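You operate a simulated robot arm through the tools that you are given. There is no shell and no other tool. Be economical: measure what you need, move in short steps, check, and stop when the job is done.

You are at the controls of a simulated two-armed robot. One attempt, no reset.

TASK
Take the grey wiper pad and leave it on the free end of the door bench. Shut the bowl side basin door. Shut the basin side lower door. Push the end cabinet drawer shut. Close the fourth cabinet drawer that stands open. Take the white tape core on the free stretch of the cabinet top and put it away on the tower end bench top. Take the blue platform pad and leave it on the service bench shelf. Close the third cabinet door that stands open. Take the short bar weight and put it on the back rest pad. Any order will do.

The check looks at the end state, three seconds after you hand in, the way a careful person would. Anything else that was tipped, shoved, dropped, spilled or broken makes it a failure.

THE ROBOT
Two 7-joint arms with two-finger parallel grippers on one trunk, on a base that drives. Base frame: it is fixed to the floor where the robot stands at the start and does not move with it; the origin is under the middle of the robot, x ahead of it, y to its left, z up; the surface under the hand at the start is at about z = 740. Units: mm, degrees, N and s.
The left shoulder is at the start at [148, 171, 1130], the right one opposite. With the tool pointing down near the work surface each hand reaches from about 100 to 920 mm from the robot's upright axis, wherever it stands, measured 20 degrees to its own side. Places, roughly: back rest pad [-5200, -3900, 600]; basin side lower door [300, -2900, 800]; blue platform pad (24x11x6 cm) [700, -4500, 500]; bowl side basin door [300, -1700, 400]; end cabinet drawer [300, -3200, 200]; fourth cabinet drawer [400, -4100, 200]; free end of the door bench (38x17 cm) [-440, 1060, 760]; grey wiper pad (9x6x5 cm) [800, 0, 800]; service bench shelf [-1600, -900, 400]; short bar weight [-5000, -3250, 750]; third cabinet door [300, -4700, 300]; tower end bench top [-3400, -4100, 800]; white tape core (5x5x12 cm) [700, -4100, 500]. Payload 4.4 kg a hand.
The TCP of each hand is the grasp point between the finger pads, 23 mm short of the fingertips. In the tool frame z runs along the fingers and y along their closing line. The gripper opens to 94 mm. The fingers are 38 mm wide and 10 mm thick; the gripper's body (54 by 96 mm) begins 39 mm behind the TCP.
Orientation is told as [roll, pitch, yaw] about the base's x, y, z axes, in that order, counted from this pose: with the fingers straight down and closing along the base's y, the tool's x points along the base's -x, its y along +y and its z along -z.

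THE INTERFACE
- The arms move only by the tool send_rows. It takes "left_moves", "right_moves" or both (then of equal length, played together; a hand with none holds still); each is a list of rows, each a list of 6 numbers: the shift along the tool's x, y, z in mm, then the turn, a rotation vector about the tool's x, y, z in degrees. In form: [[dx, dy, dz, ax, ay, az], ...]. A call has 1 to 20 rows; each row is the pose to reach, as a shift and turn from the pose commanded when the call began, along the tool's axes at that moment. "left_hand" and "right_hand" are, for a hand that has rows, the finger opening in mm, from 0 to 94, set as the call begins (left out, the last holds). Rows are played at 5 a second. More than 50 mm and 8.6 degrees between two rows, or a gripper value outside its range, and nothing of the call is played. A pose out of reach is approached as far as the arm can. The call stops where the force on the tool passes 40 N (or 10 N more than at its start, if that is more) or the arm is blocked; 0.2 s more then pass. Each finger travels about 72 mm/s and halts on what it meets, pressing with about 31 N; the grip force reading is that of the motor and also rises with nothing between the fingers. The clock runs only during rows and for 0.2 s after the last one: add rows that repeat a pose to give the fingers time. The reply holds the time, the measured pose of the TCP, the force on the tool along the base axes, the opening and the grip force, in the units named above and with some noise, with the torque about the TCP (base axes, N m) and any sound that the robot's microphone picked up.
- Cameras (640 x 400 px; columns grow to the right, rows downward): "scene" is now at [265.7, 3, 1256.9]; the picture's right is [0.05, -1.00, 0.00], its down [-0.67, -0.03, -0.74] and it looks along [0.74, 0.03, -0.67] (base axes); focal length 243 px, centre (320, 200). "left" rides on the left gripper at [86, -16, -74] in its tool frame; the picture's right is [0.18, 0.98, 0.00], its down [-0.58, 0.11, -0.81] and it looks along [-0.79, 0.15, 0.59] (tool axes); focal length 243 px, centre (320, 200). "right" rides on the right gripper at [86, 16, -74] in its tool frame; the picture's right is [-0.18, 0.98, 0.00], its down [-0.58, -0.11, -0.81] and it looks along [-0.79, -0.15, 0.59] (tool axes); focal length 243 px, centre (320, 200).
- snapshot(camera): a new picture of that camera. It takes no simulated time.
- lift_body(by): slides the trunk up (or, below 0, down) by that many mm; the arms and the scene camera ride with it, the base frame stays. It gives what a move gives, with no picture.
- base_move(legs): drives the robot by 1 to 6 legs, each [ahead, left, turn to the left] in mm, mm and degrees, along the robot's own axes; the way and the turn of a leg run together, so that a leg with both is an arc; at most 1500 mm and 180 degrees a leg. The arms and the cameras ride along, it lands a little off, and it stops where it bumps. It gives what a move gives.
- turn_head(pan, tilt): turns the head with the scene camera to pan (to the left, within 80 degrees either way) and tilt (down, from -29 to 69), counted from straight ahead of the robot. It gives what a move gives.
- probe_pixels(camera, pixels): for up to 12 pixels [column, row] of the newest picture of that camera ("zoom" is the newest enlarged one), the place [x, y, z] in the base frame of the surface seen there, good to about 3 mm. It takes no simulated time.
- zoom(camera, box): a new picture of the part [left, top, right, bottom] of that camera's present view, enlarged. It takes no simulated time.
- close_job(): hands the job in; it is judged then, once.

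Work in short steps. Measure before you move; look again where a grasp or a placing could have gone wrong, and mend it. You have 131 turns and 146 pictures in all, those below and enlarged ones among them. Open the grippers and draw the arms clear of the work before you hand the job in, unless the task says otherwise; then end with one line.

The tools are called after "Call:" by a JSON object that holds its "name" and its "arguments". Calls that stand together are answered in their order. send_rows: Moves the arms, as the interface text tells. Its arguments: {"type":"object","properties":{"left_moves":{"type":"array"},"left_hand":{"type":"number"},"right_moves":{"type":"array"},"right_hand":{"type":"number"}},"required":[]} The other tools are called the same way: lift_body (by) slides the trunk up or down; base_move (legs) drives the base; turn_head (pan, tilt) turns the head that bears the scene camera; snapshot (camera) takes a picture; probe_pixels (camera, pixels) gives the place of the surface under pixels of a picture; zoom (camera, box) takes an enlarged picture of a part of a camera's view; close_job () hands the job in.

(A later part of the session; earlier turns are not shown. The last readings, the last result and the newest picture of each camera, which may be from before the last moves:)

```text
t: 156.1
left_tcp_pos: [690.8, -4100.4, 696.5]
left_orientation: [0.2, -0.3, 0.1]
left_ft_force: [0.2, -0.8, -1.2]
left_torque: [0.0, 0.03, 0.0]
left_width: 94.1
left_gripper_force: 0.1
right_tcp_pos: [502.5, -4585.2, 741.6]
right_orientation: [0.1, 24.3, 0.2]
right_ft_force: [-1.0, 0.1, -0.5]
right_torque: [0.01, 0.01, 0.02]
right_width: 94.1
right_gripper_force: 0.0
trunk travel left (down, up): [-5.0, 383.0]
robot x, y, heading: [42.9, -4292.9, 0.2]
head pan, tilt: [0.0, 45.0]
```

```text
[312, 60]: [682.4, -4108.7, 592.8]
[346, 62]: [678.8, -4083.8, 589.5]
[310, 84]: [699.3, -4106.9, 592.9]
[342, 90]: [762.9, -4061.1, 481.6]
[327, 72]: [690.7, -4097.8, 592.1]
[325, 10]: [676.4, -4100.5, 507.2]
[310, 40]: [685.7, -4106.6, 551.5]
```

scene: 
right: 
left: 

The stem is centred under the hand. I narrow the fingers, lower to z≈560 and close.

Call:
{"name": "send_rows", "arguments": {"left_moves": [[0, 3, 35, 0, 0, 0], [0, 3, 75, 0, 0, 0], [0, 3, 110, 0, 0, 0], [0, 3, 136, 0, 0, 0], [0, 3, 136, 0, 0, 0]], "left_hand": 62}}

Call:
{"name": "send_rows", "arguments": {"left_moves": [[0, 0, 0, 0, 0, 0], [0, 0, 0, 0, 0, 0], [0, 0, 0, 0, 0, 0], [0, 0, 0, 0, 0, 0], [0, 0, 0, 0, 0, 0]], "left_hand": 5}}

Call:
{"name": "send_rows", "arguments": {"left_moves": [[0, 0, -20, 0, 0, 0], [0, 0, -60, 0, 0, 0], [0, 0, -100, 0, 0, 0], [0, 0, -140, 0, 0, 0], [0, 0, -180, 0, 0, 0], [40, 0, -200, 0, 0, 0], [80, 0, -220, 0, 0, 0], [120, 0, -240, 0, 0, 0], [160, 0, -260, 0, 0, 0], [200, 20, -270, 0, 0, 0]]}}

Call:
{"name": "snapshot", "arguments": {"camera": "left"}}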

......

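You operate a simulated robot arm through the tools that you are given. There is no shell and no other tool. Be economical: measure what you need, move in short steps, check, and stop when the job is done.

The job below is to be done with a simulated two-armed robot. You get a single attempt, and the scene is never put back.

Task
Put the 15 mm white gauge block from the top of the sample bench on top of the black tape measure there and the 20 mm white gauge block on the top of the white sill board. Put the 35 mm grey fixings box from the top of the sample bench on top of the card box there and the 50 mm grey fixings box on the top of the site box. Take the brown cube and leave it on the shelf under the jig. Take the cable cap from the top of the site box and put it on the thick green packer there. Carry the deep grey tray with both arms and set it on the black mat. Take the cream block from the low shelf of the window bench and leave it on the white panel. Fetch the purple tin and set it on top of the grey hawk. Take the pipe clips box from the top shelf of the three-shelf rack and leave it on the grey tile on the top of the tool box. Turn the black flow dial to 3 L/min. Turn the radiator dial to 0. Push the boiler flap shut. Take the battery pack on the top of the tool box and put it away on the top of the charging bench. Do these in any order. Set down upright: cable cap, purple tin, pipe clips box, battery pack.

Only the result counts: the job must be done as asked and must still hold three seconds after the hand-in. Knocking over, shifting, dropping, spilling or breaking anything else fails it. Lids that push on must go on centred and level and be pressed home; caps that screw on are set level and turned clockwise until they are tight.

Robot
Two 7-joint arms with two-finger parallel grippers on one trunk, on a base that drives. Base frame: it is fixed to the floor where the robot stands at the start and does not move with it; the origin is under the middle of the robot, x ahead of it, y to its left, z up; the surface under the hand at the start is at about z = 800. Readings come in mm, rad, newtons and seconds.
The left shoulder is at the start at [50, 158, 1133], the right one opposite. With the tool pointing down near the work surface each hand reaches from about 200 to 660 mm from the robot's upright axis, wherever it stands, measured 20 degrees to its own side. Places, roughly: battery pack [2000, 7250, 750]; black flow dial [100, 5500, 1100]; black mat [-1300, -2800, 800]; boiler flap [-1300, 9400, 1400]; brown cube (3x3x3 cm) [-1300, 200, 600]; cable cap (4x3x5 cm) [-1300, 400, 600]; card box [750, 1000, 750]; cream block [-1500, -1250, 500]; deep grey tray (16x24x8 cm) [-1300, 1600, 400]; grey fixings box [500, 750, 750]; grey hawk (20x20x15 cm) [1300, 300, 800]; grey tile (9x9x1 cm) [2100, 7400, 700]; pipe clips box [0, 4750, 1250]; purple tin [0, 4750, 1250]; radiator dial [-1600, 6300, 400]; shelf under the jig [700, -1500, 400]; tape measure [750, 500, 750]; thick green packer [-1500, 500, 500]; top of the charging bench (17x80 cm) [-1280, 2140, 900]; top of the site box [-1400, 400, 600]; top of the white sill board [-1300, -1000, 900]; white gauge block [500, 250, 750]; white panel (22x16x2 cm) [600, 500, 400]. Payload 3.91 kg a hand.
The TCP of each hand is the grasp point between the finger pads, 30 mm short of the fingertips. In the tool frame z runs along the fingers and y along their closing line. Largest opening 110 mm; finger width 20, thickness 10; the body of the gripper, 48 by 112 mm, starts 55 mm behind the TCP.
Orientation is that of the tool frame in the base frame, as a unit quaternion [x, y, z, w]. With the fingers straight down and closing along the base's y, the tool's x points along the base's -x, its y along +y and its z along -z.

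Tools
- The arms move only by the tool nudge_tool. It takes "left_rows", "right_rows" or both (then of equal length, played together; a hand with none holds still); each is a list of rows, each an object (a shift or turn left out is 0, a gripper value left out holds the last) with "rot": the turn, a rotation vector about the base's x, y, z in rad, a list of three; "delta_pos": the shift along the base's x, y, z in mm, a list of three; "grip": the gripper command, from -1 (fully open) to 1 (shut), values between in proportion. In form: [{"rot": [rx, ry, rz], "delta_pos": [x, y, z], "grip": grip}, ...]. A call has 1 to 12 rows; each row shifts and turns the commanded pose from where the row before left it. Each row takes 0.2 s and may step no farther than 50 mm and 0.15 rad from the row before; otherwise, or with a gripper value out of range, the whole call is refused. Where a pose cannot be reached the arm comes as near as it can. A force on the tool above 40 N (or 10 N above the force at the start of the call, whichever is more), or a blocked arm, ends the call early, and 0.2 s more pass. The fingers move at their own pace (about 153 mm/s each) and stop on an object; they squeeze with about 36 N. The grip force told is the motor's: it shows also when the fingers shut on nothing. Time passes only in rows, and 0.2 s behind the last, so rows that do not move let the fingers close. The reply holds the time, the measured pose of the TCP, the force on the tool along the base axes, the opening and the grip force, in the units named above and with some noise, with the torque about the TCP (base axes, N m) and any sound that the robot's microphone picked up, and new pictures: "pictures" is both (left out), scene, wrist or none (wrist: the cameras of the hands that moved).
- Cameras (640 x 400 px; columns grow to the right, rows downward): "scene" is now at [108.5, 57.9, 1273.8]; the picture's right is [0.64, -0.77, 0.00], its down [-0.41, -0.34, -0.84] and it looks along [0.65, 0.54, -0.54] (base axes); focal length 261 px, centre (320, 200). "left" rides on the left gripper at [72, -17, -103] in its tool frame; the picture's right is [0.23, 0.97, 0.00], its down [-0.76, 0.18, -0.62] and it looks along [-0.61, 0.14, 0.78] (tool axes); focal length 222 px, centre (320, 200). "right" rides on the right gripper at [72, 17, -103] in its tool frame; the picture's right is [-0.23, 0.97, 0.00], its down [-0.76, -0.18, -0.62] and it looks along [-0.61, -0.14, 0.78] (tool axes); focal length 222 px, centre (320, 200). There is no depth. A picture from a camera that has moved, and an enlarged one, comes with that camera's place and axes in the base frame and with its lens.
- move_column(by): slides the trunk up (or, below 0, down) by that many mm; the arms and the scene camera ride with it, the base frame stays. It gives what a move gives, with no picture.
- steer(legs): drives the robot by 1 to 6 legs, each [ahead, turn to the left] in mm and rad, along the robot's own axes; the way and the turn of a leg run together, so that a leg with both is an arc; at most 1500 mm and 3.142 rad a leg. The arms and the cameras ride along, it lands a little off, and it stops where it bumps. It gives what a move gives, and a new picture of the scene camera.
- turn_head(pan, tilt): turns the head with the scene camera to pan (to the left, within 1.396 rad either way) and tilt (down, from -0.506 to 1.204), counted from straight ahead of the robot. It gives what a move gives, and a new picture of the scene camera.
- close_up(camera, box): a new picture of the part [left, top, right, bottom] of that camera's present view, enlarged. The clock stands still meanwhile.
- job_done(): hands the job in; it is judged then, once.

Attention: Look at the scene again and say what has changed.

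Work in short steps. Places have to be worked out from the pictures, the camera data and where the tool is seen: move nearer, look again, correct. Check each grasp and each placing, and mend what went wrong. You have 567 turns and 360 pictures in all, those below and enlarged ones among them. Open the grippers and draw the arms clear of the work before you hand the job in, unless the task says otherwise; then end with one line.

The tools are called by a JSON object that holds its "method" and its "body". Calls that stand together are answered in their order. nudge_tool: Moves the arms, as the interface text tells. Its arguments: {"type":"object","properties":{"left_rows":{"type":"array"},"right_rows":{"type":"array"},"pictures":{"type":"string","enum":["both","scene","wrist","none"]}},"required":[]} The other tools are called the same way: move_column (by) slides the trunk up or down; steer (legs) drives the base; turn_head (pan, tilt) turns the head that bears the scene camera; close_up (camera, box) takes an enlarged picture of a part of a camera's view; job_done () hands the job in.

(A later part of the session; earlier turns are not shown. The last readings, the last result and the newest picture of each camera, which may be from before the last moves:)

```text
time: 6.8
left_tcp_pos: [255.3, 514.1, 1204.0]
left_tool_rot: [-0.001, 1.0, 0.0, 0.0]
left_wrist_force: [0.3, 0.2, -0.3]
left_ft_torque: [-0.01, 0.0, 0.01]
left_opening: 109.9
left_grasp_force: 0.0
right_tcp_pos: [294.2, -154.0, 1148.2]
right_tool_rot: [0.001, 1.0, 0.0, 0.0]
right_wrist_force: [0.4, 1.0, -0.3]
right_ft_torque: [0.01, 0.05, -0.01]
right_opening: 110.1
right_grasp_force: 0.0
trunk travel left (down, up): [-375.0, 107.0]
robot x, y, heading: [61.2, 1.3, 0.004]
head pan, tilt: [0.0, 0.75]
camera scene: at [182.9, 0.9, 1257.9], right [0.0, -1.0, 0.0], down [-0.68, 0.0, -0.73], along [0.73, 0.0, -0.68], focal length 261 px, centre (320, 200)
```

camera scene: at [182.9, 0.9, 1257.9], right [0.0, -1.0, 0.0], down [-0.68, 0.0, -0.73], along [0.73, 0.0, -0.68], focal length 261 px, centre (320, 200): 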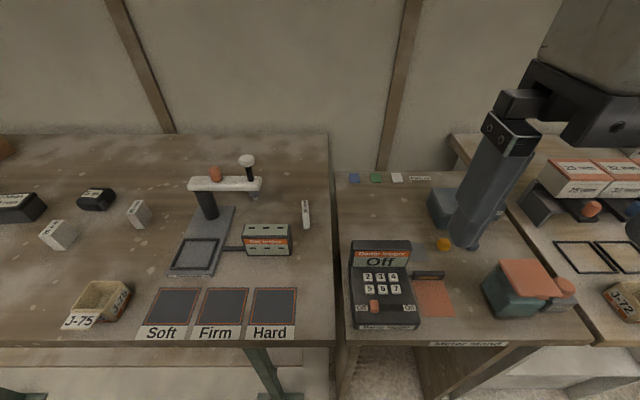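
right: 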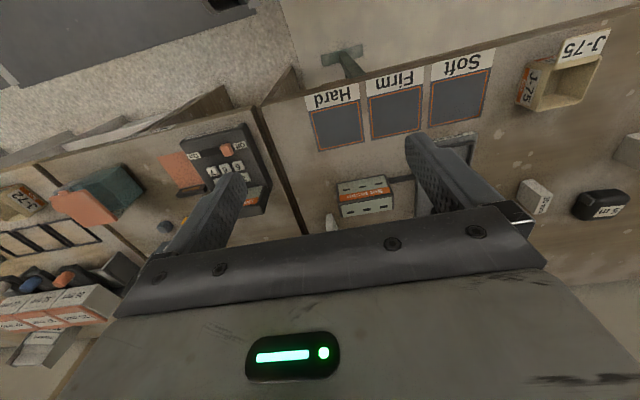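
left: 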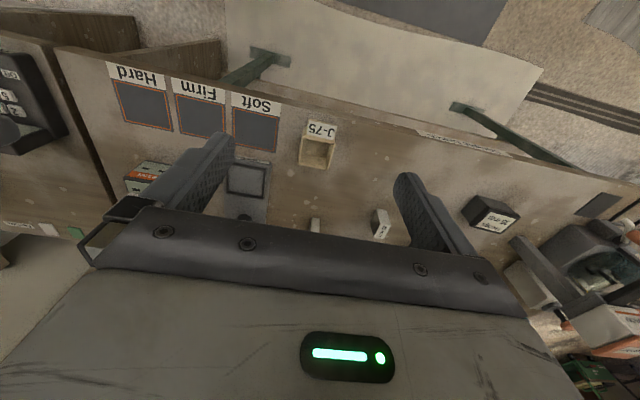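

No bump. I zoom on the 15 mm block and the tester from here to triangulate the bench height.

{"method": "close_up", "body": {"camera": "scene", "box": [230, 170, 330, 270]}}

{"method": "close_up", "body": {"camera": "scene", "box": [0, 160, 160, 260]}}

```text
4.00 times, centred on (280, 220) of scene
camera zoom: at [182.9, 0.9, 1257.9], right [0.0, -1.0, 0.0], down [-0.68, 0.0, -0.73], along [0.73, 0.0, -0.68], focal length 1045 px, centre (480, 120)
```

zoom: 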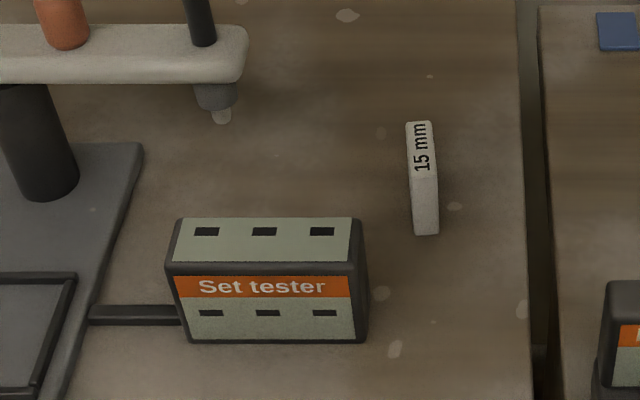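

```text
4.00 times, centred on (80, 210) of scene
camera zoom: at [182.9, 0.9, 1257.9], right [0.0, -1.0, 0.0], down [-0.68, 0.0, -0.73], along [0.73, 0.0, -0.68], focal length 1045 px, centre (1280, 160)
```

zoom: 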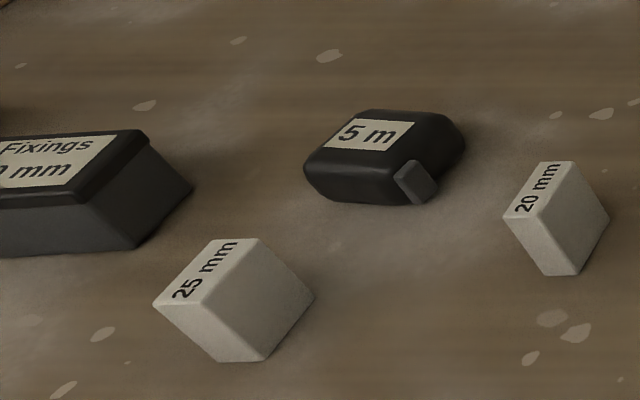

......

◆ **THE PROBLEM**
Write out only the lines that run from the line containing "- base_move(legs): drives" through the line containing "Work in short steps. Measure", both included, exactly as they appear above.

◆ **TASK RESULT**
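- base_move(legs): drives the robot by 1 to 6 legs, each [ahead, left, turn to the left] in mm, mm and degrees, along the robot's own axes; the way and the turn of a leg run together, so that a leg with both is an arc; at most 1500 mm and 180 degrees a leg. The arms and the cameras ride along, it lands a little off, and it stops where it bumps. It gives what a move gives.
- turn_head(pan, tilt): turns the head with the scene camera to pan (to the left, within 80 degrees either way) and tilt (down, from -29 to 69), counted from straight ahead of the robot. It gives what a move gives.
- probe_pixels(camera, pixels): for up to 12 pixels [column, row] of the newest picture of that camera ("zoom" is the newest enlarged one), the place [x, y, z] in the base frame of the surface seen there, good to about 3 mm. It takes no simulated time.
- zoom(camera, box): a new picture of the part [left, top, right, bottom] of that camera's present view, enlarged. It takes no simulated time.
- close_job(): hands the job in; it is judged then, once.

Work in short steps. Measure before you move; look again where a grasp or a placing could have gone wrong, and mend it. You have 131 turns and 146 pictures in all, those below and enlarged ones among them. Open the grippers and draw the arms clear of the work before you hand the job in, unless the task says otherwise; then end with one line.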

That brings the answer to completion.